In order to explain this contrast, I develop the concepts of struggles over representation and struggles over recognition. Without the resolution of struggles over representation and the formation of a unified settlement committee, factionalism will persist, and this, I argue, means that eviction is the most likely outcome. But these factions do not merely reflect preexisting divisions along lines of race, religion, or neighborhood; it is precisely through the formation of representative committees – through the process of representation – that divisions emerge and are concretized. Struggles over representation directly impact how occupations are viewed by the municipal government and High Court judges. When struggles over representation are resolved, judges are likely to recognize occupiers as part of a legible and legitimate population. But when struggles over representation are left unresolved as in Rivenland, judges will fail to recognize occupiers as having any legitimate moral claim to the land. Instead, they will likely view them not as a coherent population, but as individual opportunists attempting to bypass the government’s housing distribution program. In short, the moralizing distinction between homeless people in need on the one hand, and opportunistic queue jumpers on the other, emerges from struggles over representation.

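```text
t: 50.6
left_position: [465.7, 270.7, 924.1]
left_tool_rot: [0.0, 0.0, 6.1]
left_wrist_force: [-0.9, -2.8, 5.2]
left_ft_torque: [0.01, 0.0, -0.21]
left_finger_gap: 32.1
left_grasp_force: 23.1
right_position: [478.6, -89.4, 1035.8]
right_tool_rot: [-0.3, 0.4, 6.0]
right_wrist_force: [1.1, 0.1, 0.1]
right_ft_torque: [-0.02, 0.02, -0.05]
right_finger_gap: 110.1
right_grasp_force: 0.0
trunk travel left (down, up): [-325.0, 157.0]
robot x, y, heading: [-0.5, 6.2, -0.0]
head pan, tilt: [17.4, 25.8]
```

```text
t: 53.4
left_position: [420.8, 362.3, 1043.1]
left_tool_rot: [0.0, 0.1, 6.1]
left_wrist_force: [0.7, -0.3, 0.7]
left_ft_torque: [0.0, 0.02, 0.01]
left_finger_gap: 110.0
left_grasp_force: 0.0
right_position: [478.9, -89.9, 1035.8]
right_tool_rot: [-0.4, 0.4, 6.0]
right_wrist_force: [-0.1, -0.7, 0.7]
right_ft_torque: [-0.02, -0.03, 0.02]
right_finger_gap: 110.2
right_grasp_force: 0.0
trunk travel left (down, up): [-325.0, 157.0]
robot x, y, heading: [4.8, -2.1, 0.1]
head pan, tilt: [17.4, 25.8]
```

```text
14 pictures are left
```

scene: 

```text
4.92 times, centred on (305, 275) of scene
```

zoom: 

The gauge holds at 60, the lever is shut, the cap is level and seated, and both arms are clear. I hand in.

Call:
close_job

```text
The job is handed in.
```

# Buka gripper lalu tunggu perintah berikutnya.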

In bringing the insights of political sociology to bear upon urban studies, I break with the prevailing explanation that evictions are most likely in sites planned for development and are driven solely by profit motive. Instead, I conceive of the state not as a coherent institutional entity that simply enacts policies upon populations, but instead as a social relation. The government did not simply design eviction policies and then implement them upon populations; it was through complex relations with residents that eviction outcomes were determined. Only in this way – that is, by seeing the state as a relation, as the condensation of a relationship of forces – can we begin to understand how it was that squatters were evicted from Rivenland and not from Holfield.